◆ TEXT SEGMENT
In terms of defusing the demographic time-bomb of occupation, that would buy the Zionist state some time, but how much time and to what end?

An Israel that resorted to a final round of ethnic cleansing would become a pariah state like no other. The anti-Israel outrage of citizens of all faiths and none around the world would be such that the governments of the major powers, including the one in Washington D.C., would be obliged to punish the Zionist state with boycott, sanctions and divestment.

Then what? How would Zionism's in-Israel leaders respond?

I think it's more than possible, even probable, that, feeling themselves backed into a corner with no acceptable escape route, they would launch their nuclear missiles in a defiant farewell gesture and take the region down with them.

For those readers who believe that such a scenario is unthinkable, I recall in my book what was said to me by Golda Meir, in a filmed interview for the BBC's Panorama program, when she was Israel's prime minister.

At a point I interrupted her to say: "Prime Minister, I want to be sure I understand what you're saying... You are saying that if ever Israel was in danger of being defeated on the battlefield, it would be prepared to take the region and even the whole world down with it?"

Without the shortest of pauses for reflection, and in the gravel voice that could charm or intimidate American Presidents according to need, Golda replied, "Yes, that's exactly what I am saying."

After that interview was transmitted, The Times of London, then a seriously good newspaper (not the Murdoch-owned, pro-Zionist paper it is today), replaced its lead editorial with one quoting what Golda had said to me. That replacement editorial ended with a short statement of the paper's own opinion. "We had better believe her."

If instead of saying to Golda "if ever Israel was in danger of being defeated on the battlefield" I had said "if ever Israel was put under real pressure by the whole of the international community to do what it did not want to do", I'm sure her answer would have been the same.

According to Roger Tucker in a recent article for Dissident Voice, an Armageddon ending to the story of Zionism's colonial enterprise is not inevitable. Under the headline The One State Solution Sounds Like a Good Idea, but..., he wrote (my emphasis added):

    "What is it that most Israelis actually want. Not surprisingly, we find that they want what people everywhere want, security and stability, peace, to be respected if not loved, to be free of constant fear and anxiety, to have the sense that their children will have the opportunity to live normal, productive and happy lives. All surveys have been consistent in this respect. None of these things are possible as long as the Israelis stick with political Zionism, and the Israelis, deep down, know this. They may be temporarily deluded, even collectively insane, driven by the howling winds of paranoia, arrogance and bloody-minded defiance... but they aren't actually stupid, and the madness cannot last."

In my view the matter of whether Israelis  are stupid or not misses the point. What they arewas summed up to me by the best and the brightest of Israel's Directors of Military Intelligence, Major General Shlomo Gazit.

◆ YOUR OBJECTIVE
Continue the text segment that opens with "In terms of".

◆ SUPPLIED DATA
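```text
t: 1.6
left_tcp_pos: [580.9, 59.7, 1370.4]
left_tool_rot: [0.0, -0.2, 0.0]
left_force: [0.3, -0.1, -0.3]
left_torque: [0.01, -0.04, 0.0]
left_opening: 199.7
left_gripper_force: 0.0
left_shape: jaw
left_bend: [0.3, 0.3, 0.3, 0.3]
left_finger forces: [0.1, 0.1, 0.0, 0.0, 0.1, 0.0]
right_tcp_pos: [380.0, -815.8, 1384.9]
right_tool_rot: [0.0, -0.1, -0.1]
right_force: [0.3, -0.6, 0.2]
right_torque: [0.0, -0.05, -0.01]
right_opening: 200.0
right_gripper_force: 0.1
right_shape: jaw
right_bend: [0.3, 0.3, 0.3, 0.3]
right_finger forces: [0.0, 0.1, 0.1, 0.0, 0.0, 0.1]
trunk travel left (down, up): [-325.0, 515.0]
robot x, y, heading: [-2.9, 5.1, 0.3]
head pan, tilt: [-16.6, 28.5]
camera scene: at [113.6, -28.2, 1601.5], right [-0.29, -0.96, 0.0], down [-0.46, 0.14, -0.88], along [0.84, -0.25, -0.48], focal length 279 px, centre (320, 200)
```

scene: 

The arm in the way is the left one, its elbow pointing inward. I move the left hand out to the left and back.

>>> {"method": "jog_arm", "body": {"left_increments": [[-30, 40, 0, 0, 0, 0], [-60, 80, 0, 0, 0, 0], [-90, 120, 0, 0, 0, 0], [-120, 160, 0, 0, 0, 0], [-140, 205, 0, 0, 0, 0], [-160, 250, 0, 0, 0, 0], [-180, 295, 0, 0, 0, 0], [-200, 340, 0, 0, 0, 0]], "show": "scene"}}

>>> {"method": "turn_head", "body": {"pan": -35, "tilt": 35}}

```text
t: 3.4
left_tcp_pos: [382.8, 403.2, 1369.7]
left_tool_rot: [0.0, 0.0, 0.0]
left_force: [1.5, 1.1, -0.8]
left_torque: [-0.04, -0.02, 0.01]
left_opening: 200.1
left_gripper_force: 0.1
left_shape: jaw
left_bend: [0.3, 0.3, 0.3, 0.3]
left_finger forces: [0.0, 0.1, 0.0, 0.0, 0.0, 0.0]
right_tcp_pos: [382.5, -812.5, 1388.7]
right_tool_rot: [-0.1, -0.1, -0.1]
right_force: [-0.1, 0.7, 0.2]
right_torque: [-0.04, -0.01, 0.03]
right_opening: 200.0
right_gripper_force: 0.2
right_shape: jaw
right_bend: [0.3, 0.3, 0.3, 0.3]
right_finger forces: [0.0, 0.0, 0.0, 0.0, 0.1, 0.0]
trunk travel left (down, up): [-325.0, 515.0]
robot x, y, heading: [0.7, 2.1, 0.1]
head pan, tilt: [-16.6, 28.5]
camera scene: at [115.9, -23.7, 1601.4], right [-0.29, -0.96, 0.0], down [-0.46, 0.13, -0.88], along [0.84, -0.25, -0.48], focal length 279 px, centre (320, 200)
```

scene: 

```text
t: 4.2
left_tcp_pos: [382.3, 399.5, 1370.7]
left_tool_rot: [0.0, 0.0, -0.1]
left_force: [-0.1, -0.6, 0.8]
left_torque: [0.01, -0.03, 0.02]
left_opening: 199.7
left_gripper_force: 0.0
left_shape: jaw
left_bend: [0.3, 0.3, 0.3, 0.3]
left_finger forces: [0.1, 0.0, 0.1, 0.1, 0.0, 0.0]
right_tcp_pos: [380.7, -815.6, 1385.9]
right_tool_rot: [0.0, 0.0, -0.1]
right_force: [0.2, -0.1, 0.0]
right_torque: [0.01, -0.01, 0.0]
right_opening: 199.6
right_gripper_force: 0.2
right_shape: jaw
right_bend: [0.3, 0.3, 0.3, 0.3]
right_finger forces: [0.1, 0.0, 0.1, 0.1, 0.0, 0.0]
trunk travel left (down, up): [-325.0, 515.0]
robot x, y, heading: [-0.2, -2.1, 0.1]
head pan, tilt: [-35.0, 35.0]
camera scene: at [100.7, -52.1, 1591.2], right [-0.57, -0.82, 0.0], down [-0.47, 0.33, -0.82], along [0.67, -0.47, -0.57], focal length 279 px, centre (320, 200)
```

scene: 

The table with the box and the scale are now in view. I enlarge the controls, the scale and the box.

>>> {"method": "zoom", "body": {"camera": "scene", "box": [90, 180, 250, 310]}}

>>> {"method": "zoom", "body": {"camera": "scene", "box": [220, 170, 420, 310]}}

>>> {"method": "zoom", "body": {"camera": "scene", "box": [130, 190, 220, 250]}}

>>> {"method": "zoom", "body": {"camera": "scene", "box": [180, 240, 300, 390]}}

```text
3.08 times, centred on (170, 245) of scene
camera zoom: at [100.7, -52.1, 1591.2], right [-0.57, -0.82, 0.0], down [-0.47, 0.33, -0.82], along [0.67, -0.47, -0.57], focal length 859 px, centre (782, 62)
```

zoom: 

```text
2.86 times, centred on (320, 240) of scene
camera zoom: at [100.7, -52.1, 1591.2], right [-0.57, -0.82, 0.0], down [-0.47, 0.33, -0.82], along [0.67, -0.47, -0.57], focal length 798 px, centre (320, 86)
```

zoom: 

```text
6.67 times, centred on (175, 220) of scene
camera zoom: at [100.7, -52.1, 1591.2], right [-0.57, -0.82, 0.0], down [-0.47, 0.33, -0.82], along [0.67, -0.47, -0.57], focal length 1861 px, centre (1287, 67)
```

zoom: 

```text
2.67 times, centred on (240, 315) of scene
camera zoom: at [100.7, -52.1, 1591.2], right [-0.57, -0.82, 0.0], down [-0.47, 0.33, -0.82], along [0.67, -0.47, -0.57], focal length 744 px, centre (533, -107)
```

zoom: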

◆ RESPONSE TO THE EXERCISE
When I talked about him in the major capitals of the world to diplomats with the prime responsibility for crisis managing the Middle East, I said that if I was putting together a world government with 20 portfolios, he would have several of them, on account of his experience, his intellect, his wisdom and his humanity. In private conversations with me he did not display even a hint of the insufferable self-righteousness that is the hallmark of Zionism. He is without arrogance. For about two decades he was the head of research at the Directorate of Military Intelligence. In that capacity he was the single most informed man in the world on the reality or not of the Arab military threat to Israel's existence. Then, in 1973, he was called upon to become DMI, with a brief to make sure there could never again be an intelligence failure of the kind that had occurred in the countdown to the Yom Kippur war. He was, in short, the man to whom the government of Israel turned for salvation in the aftermath of what it perceived at the time, wrongly, to be a real threat to the Zionist state's existence. He did not want to become DMI and did so only out of a sense of duty. Over coffee one morning in early 1980, I took a deep breath and said to Shlomo: "I've come to the conclusion that it's all a myth. Israel's existence has never ever been in danger." Through a sad smile he replied, "The trouble with us Israelis is that we've become the victims of our own propaganda."

I know from my own experience of reporting from Israel how that happened. When I was writing my long chapter on the 1967 war, I found myself saying to readers that there were times, this was one of them, when I wanted to "cry out with the pain of knowing how much Israel's Jews (as well as the Jews of the world and the whole of the Western world) had been lied to and deceived by their leaders."

Simply stated, most Israeli Jews have been brainwashed; and it seems to me that the "madness" in Israel will last and take the region and possibly the whole world all the way to Armageddon unless... Unless a way can be found to open Israeli eyes and minds to the truth of history as it relates to the making and sustaining of the conflict in and over Palestine that became Israel.

I dare to suggest that the publication of my book in Israel, in Hebrew as well as English, would be a good start.

Question: Is there in Israel a publisher with the integrity and courage to take my book on?

Alan Hart is a former ITN and BBC Panorama foreign correspondent who covered wars and conflicts wherever they were taking place in the world and specialized in the Middle East. His Latest book Zionism: The Real Enemy of the Jews, is a three-volume epic in its American edition.  He blogs onwww.alanhart.net and tweets on www.twitter.com/alanauthor.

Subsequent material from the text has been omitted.